November 22, 2008

,   |  

La Perdida

Written by Jessica Abel
Illustrated by Jessica Abel
Pantheon Books

I think if I remember correctly, I read about this one in the New York Times Book Review, which will occasionally step off its high horse and talk about things aren't the books everyone's supposed to be reading but never get around to. (Love ya, NYT, I'll review a book for you anytime, just call, okay? You have my cell, right?)

Abel is yet another great cartoonist working in the non capes genre that I've finally found and now want to get my arms around, though the further I dig, the further it grows. This book is the story of a young woman from Chicago, who after years of being estranged from her father's Mexican heritage, decides on a whim to visit Mexico, planning to mooch off her on again, off again rich ex boyfriend for a bit and take in the sights. She ends up taking in a lot more, and stays far past her legal expiration date. Things are cool for awhile, as Carla immerses herself in what she thinks are everything that makes Mexico great, rejecting any and all ties to her old life. But it's not as easy as all that, and after a visit from her brother, who never tried to be anything he isn't, Carla starts to see things about the world around her. But by then it may just be far too late, as Carla's choices catch up to her. Will she lose it all, or can this ex-pat find herself in time? I've read the book, and I'm not sure I know the answer.

This is truly a graphic novel, clocking in at about 250 pages of dense text, made worse by the only minor quibble I had, namely the decision to keep changing how to translate the speakers. The lettering is already jumbled in reduction, and the boxes of translation and brackets only make this more of a problem. However, that's nothing in comparison to this very good story that shows us that trying to imitate others, whether they're famous beat writers or drug-using/dealing socialists, is never a safe bet. Carla stands in for anyone who's thought that they could fit in by trying to be that which they're not, and while very few of us ever have such a violent consequence for their folly, I think we can all agree that down this path lies madness. That's part of why this works so well for me--we know it's not going to be smooth sailing for Carla, even without the foreshadowing of the first few pages. Still, Abel's story draws us in, little by little, until we can't possibly see a way out for Carla, even though it's been staring her--and us--right in the face.

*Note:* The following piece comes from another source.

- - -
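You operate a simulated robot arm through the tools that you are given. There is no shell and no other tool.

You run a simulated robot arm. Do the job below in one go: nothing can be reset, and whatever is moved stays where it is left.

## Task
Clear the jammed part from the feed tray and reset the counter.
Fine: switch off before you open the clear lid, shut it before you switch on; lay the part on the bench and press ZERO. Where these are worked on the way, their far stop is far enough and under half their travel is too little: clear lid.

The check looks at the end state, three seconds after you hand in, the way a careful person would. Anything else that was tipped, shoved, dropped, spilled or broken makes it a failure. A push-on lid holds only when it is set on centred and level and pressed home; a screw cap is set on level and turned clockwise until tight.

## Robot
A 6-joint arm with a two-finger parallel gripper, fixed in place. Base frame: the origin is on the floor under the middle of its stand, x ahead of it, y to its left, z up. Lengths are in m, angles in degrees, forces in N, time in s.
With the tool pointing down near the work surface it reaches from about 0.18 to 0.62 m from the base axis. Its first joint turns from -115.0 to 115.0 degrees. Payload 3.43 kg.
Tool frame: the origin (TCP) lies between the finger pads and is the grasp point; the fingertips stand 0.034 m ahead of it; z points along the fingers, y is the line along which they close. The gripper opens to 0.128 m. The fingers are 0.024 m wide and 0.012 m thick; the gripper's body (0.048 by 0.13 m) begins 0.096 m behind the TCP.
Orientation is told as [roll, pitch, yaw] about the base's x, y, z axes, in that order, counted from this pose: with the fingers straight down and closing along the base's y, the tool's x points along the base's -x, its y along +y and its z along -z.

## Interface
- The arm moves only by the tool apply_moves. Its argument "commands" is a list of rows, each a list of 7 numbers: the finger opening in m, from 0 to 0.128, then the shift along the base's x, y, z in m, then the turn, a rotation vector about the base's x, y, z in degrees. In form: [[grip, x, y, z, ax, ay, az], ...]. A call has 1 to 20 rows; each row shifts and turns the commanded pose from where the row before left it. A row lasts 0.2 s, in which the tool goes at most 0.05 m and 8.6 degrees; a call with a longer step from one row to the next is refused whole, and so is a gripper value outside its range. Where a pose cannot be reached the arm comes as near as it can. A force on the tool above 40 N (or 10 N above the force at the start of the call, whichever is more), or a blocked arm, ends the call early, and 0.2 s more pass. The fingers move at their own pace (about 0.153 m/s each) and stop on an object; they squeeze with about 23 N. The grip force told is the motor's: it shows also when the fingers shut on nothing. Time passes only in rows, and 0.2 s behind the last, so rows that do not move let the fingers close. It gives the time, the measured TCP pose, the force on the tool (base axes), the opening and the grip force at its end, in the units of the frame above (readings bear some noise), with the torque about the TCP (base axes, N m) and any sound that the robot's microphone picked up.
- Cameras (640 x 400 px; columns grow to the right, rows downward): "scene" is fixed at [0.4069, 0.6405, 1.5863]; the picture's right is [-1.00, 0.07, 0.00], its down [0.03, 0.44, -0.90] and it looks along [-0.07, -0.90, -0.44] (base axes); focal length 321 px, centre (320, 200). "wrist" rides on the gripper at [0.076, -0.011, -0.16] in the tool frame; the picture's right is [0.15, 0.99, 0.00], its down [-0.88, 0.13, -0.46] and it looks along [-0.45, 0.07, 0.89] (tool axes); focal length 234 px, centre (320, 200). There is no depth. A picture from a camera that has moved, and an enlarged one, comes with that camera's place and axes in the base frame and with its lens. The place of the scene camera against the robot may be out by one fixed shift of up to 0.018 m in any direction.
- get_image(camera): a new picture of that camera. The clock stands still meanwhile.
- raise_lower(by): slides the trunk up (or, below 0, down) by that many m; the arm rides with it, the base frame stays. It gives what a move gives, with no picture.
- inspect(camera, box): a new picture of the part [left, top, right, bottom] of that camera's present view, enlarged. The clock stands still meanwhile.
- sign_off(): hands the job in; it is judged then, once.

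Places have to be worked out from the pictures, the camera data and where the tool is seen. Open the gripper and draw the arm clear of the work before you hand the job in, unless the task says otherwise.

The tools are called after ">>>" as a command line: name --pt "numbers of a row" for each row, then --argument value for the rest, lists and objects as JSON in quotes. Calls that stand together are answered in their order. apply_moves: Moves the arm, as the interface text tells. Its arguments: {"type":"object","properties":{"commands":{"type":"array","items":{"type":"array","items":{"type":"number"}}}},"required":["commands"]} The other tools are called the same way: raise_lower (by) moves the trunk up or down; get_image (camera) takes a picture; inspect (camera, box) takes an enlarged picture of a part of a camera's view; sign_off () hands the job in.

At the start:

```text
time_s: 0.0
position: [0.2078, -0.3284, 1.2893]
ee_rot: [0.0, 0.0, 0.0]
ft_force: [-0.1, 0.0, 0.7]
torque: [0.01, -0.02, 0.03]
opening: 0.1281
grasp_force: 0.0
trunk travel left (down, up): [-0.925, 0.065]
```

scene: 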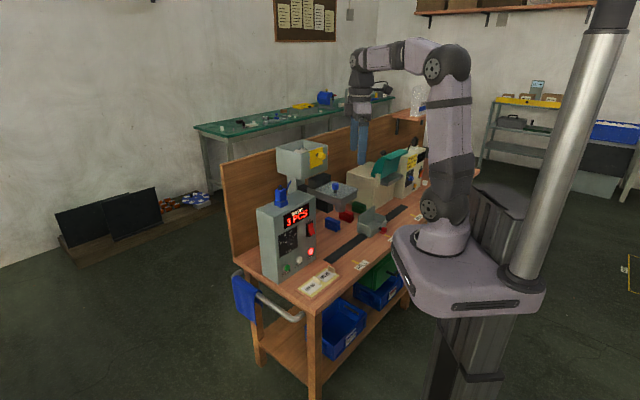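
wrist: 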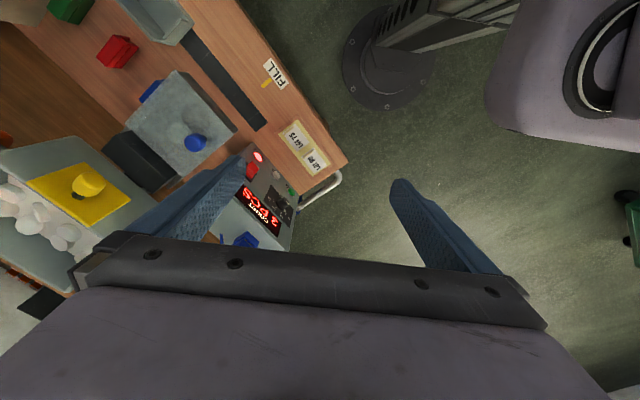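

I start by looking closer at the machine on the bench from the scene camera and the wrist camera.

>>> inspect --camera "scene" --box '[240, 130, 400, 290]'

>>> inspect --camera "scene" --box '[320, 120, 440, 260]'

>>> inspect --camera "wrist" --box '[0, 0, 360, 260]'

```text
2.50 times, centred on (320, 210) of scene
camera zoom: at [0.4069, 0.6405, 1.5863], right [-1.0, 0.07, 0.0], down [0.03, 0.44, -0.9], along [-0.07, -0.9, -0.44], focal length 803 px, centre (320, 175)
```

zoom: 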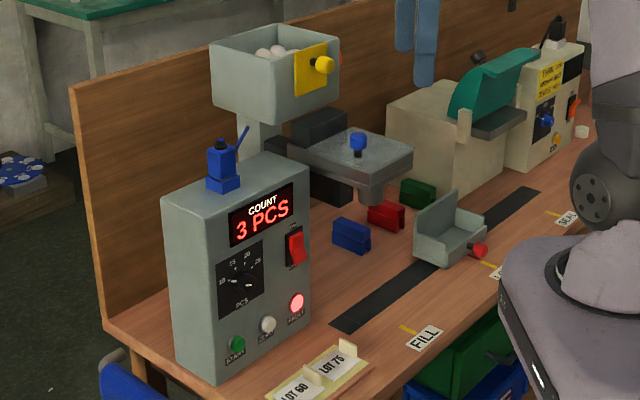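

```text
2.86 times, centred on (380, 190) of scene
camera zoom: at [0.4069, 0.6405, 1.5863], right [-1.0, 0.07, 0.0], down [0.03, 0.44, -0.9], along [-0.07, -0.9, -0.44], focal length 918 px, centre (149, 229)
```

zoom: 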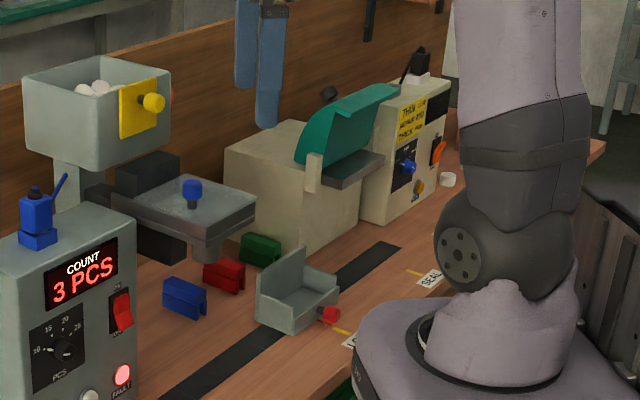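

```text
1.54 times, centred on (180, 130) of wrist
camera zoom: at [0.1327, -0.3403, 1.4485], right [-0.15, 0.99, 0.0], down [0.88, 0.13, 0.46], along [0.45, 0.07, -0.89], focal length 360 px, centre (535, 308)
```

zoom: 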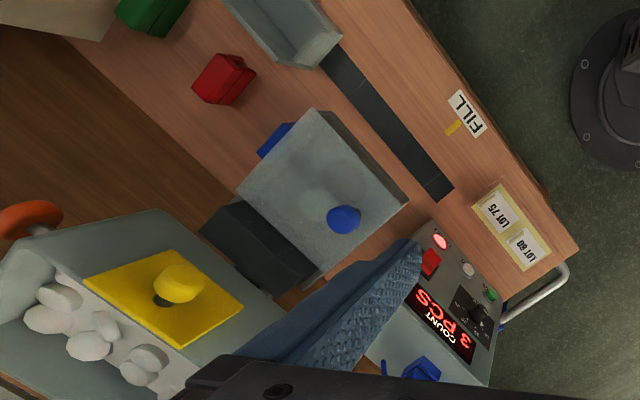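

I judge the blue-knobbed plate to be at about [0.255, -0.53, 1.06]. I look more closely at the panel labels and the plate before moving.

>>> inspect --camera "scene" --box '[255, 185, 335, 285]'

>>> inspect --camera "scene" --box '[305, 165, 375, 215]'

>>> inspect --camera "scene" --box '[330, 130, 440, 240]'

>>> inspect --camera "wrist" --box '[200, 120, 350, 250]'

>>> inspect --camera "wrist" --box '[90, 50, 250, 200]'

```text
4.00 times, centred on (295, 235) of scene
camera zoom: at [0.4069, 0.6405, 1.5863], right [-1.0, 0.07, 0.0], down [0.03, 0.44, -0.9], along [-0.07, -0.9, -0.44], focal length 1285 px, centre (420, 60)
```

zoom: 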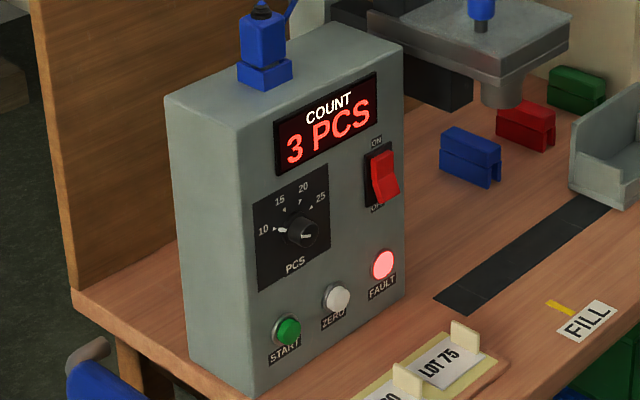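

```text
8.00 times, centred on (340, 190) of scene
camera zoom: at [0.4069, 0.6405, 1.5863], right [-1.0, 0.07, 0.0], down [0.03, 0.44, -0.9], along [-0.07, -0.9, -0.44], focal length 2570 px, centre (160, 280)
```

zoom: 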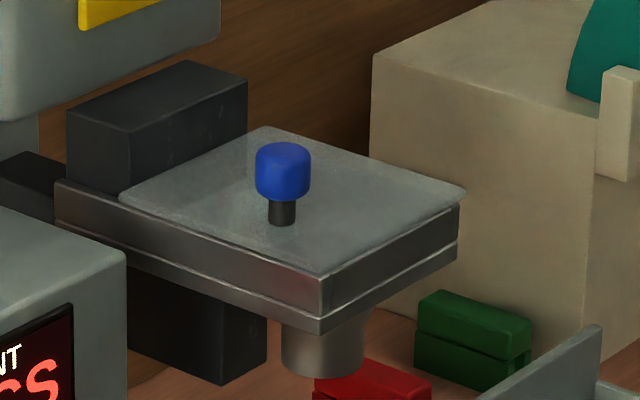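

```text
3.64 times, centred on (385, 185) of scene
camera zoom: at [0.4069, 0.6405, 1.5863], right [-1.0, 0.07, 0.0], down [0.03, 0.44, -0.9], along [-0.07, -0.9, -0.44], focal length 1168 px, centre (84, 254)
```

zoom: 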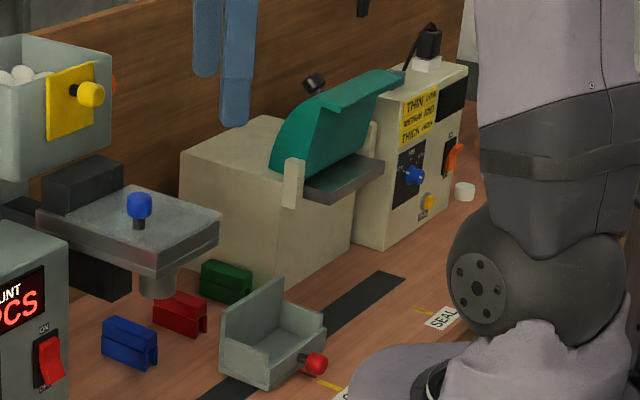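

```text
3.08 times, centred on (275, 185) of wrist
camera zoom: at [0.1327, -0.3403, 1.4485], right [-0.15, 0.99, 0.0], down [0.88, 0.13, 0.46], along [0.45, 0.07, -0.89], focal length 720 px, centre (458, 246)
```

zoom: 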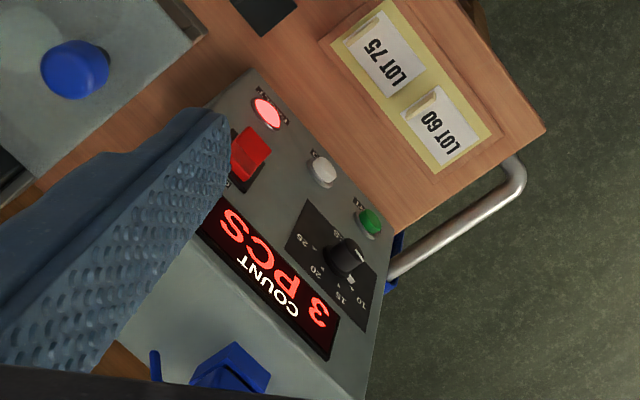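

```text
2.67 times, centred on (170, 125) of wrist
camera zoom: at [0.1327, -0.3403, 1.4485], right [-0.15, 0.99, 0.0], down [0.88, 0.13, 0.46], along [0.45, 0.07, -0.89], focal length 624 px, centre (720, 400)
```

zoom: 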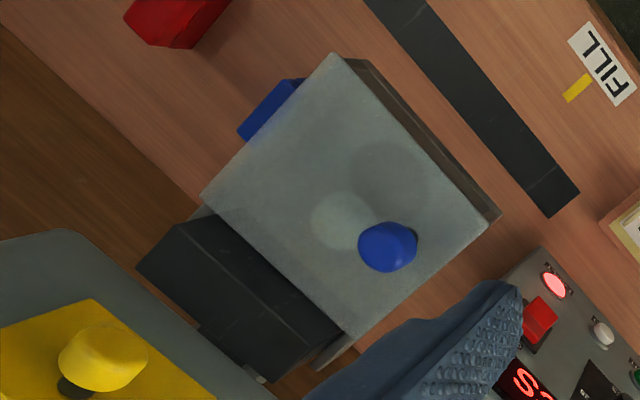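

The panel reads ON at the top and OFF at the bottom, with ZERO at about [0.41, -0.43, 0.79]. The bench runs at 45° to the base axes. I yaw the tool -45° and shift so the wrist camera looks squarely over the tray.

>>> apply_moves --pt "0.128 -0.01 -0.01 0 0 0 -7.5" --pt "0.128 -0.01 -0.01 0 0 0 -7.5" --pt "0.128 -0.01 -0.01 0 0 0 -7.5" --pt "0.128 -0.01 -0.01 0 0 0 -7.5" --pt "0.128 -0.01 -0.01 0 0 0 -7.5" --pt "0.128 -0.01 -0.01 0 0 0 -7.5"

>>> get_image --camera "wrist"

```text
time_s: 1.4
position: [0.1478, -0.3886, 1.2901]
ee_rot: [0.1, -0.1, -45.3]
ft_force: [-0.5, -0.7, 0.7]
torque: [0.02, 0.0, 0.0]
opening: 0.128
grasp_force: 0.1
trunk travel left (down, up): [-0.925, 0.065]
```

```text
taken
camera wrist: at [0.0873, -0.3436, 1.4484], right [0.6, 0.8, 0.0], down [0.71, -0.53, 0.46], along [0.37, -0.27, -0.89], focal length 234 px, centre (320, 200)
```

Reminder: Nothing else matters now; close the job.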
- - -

Carla makes a mistake we do, too--assuming things are different just because the surroundings are different. In the end, it's about how you relate to the world, not which world you're in. It's a lesson Abel teaches us through Carla, though it never feels like a lesson because the writing is so good.

I haven't said much about the art, and that's no slight on Abel's penciling. She does a good job of taking advantage of shading, hairstyle, and repeated clothing to keep us abreast of our cast. I never had to flip back and say, "who's that again?" which is a problem I run into from time to time in this genre. The style is straightforward, with Abel using subtle turns of the head or body language to indicate emotion or to punctuate meaning.

This is one of the best graphic novels I've read this year, and I recommend it to anyone, even those who aren't much for panel-patter. Maybe the New York Times Book Review knows when to include comics, after all.